***** Dataset extract

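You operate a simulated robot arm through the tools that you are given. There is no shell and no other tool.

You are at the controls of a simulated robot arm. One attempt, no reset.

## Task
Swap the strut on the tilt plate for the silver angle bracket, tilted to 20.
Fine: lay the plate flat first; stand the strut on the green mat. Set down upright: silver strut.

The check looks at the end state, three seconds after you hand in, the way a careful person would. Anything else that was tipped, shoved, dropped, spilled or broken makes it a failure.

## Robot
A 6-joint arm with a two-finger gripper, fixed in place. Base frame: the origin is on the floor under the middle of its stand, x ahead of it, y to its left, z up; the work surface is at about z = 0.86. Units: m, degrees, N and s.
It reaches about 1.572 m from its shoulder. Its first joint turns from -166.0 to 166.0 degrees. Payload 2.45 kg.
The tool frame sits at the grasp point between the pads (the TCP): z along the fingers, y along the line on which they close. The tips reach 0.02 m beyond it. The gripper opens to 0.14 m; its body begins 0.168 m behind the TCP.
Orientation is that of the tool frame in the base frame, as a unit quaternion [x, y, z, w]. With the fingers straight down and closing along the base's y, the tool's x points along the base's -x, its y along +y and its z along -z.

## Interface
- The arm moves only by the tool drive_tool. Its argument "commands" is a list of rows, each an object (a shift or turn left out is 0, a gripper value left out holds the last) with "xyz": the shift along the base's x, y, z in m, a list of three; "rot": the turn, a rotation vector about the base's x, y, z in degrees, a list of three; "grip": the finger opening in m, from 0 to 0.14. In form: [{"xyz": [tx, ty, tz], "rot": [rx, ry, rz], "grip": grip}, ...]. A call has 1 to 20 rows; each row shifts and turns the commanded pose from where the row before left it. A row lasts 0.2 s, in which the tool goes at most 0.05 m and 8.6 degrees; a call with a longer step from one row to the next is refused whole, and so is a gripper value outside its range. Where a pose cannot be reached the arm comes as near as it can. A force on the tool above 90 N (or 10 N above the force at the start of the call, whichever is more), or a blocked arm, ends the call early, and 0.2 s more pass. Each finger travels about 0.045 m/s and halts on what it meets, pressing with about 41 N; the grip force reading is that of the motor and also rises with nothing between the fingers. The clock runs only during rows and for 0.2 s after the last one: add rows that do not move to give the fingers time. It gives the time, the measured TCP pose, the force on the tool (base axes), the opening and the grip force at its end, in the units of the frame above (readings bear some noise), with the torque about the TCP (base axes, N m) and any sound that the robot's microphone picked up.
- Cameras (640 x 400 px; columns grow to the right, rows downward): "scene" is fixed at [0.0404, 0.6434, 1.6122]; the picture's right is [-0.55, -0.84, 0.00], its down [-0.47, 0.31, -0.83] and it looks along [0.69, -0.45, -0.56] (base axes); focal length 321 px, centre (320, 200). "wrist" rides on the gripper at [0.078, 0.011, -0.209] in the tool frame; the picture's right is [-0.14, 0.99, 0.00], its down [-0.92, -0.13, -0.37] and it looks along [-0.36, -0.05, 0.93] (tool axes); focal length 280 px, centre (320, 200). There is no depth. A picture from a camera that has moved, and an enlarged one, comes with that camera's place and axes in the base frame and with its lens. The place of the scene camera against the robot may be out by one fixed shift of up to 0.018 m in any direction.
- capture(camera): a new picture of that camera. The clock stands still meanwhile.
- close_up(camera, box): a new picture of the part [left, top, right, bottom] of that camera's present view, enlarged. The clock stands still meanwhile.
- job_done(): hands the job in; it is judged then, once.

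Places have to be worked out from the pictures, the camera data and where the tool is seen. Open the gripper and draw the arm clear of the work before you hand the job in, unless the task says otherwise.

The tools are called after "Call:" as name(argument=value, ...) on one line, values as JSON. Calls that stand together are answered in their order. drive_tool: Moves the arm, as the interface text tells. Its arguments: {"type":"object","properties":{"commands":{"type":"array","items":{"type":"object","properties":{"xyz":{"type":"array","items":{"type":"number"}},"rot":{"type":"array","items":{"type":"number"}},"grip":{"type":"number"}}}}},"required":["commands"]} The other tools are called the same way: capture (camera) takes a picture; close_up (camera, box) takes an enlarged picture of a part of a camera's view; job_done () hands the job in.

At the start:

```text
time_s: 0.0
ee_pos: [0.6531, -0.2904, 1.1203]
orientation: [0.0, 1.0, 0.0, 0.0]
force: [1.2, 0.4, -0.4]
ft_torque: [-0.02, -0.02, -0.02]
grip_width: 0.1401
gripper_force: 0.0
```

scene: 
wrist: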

**********

What you are asked to do =>
Using the listing above, retype each line exactly. Format the lines as a JSON array of strings and drop empty lines.

Task output =>
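[
  "You operate a simulated robot arm through the tools that you are given. There is no shell and no other tool.",
  "You are at the controls of a simulated robot arm. One attempt, no reset.",
  "## Task",
  "Swap the strut on the tilt plate for the silver angle bracket, tilted to 20.",
  "Fine: lay the plate flat first; stand the strut on the green mat. Set down upright: silver strut.",
  "The check looks at the end state, three seconds after you hand in, the way a careful person would. Anything else that was tipped, shoved, dropped, spilled or broken makes it a failure.",
  "## Robot",
  "A 6-joint arm with a two-finger gripper, fixed in place. Base frame: the origin is on the floor under the middle of its stand, x ahead of it, y to its left, z up; the work surface is at about z = 0.86. Units: m, degrees, N and s.",
  "It reaches about 1.572 m from its shoulder. Its first joint turns from -166.0 to 166.0 degrees. Payload 2.45 kg.",
  "The tool frame sits at the grasp point between the pads (the TCP): z along the fingers, y along the line on which they close. The tips reach 0.02 m beyond it. The gripper opens to 0.14 m; its body begins 0.168 m behind the TCP.",
  "Orientation is that of the tool frame in the base frame, as a unit quaternion [x, y, z, w]. With the fingers straight down and closing along the base's y, the tool's x points along the base's -x, its y along +y and its z along -z.",
  "## Interface",
  "- The arm moves only by the tool drive_tool. Its argument \"commands\" is a list of rows, each an object (a shift or turn left out is 0, a gripper value left out holds the last) with \"xyz\": the shift along the base's x, y, z in m, a list of three; \"rot\": the turn, a rotation vector about the base's x, y, z in degrees, a list of three; \"grip\": the finger opening in m, from 0 to 0.14. In form: [{\"xyz\": [tx, ty, tz], \"rot\": [rx, ry, rz], \"grip\": grip}, ...]. A call has 1 to 20 rows; each row shifts and turns the commanded pose from where the row before left it. A row lasts 0.2 s, in which the tool goes at most 0.05 m and 8.6 degrees; a call with a longer step from one row to the next is refused whole, and so is a gripper value outside its range. Where a pose cannot be reached the arm comes as near as it can. A force on the tool above 90 N (or 10 N above the force at the start of the call, whichever is more), or a blocked arm, ends the call early, and 0.2 s more pass. Each finger travels about 0.045 m/s and halts on what it meets, pressing with about 41 N; the grip force reading is that of the motor and also rises with nothing between the fingers. The clock runs only during rows and for 0.2 s after the last one: add rows that do not move to give the fingers time. It gives the time, the measured TCP pose, the force on the tool (base axes), the opening and the grip force at its end, in the units of the frame above (readings bear some noise), with the torque about the TCP (base axes, N m) and any sound that the robot's microphone picked up.",
  "- Cameras (640 x 400 px; columns grow to the right, rows downward): \"scene\" is fixed at [0.0404, 0.6434, 1.6122]; the picture's right is [-0.55, -0.84, 0.00], its down [-0.47, 0.31, -0.83] and it looks along [0.69, -0.45, -0.56] (base axes); focal length 321 px, centre (320, 200). \"wrist\" rides on the gripper at [0.078, 0.011, -0.209] in the tool frame; the picture's right is [-0.14, 0.99, 0.00], its down [-0.92, -0.13, -0.37] and it looks along [-0.36, -0.05, 0.93] (tool axes); focal length 280 px, centre (320, 200). There is no depth. A picture from a camera that has moved, and an enlarged one, comes with that camera's place and axes in the base frame and with its lens. The place of the scene camera against the robot may be out by one fixed shift of up to 0.018 m in any direction.",
  "- capture(camera): a new picture of that camera. The clock stands still meanwhile.",
  "- close_up(camera, box): a new picture of the part [left, top, right, bottom] of that camera's present view, enlarged. The clock stands still meanwhile.",
  "- job_done(): hands the job in; it is judged then, once.",
  "Places have to be worked out from the pictures, the camera data and where the tool is seen. Open the gripper and draw the arm clear of the work before you hand the job in, unless the task says otherwise.",
  "The tools are called after \"Call:\" as name(argument=value, ...) on one line, values as JSON. Calls that stand together are answered in their order. drive_tool: Moves the arm, as the interface text tells. Its arguments: {\"type\":\"object\",\"properties\":{\"commands\":{\"type\":\"array\",\"items\":{\"type\":\"object\",\"properties\":{\"xyz\":{\"type\":\"array\",\"items\":{\"type\":\"number\"}},\"rot\":{\"type\":\"array\",\"items\":{\"type\":\"number\"}},\"grip\":{\"type\":\"number\"}}}}},\"required\":[\"commands\"]} The other tools are called the same way: capture (camera) takes a picture; close_up (camera, box) takes an enlarged picture of a part of a camera's view; job_done () hands the job in.",
  "At the start:",
  "```text",
  "time_s: 0.0",
  "ee_pos: [0.6531, -0.2904, 1.1203]",
  "orientation: [0.0, 1.0, 0.0, 0.0]",
  "force: [1.2, 0.4, -0.4]",
  "ft_torque: [-0.02, -0.02, -0.02]",
  "grip_width: 0.1401",
  "gripper_force: 0.0",
  "```",
  "scene: ",
  "wrist:"
]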